§ Available data:

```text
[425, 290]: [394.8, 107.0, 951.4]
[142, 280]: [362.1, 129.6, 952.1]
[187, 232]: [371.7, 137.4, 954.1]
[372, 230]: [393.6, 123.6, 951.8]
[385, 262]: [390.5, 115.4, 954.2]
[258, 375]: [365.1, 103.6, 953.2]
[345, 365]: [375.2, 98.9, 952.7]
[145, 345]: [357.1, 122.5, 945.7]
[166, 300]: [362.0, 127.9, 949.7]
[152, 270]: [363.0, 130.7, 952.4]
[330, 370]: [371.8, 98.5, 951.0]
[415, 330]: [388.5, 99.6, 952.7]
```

§ Given request: Once more, set down the full listing, verbatim.

§ Expected answer:
```text
[425, 290]: [394.8, 107.0, 951.4]
[142, 280]: [362.1, 129.6, 952.1]
[187, 232]: [371.7, 137.4, 954.1]
[372, 230]: [393.6, 123.6, 951.8]
[385, 262]: [390.5, 115.4, 954.2]
[258, 375]: [365.1, 103.6, 953.2]
[345, 365]: [375.2, 98.9, 952.7]
[145, 345]: [357.1, 122.5, 945.7]
[166, 300]: [362.0, 127.9, 949.7]
[152, 270]: [363.0, 130.7, 952.4]
[330, 370]: [371.8, 98.5, 951.0]
[415, 330]: [388.5, 99.6, 952.7]
```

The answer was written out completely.